REQUIRED TASK: Take the given text and repeat only what runs from "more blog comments" through "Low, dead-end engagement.".

GIVEN TEXT:
┄┄┄┄┄┄
Blogging, Engagement
14

Why You’re Rejecting Blog Comments (And How To Change It)

more blog comments pleaseA blog can be a really lonely place. You’re putting your thoughts and opinions in writing for the Internet to read and when no one talks back it feels like you never really said it out loud in the first place. It can be pretty heavy on the self-esteem of a new or low-traffic blogger.

There’s no feature that calls out a deserted site more than the comments section. For some, “be the first to comment” and “0 comments” seem to be the most frequently found terms in search. But what you might not realize is that you’re the one rejecting the comments from happening. You’re keeping people from taking part in any real conversation, which is what a blog is meant to start.

The last couple weeks I’ve been working with my New Year New Blog Bootcampers and the ones with existing sites and traffic all seem to have the same issue. Low, dead-end engagement.

But they’re sharing content consistently. They’re promoting to a social media community that’s 3-4 figures large in social media. So why is there no conversation happening?
┄┄┄┄┄┄
STORED DATA:
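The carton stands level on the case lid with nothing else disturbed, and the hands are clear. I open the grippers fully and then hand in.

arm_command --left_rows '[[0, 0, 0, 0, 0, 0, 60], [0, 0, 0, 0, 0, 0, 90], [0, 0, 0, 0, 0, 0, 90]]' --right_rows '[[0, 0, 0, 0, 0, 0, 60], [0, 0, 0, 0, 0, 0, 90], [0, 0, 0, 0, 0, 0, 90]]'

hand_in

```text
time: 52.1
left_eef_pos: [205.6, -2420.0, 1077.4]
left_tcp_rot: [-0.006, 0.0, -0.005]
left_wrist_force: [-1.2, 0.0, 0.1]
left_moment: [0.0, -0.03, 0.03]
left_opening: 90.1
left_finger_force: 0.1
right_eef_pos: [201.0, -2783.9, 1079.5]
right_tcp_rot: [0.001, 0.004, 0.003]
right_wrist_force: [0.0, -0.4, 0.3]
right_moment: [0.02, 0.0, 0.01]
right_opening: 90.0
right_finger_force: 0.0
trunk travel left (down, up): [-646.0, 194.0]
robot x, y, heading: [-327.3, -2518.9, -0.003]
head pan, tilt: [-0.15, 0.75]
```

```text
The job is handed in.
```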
┄┄┄┄┄┄
FINISHED EXERCISE:
more blog comments pleaseA blog can be a really lonely place. You’re putting your thoughts and opinions in writing for the Internet to read and when no one talks back it feels like you never really said it out loud in the first place. It can be pretty heavy on the self-esteem of a new or low-traffic blogger.

There’s no feature that calls out a deserted site more than the comments section. For some, “be the first to comment” and “0 comments” seem to be the most frequently found terms in search. But what you might not realize is that you’re the one rejecting the comments from happening. You’re keeping people from taking part in any real conversation, which is what a blog is meant to start.

The last couple weeks I’ve been working with my New Year New Blog Bootcampers and the ones with existing sites and traffic all seem to have the same issue. Low, dead-end engagement.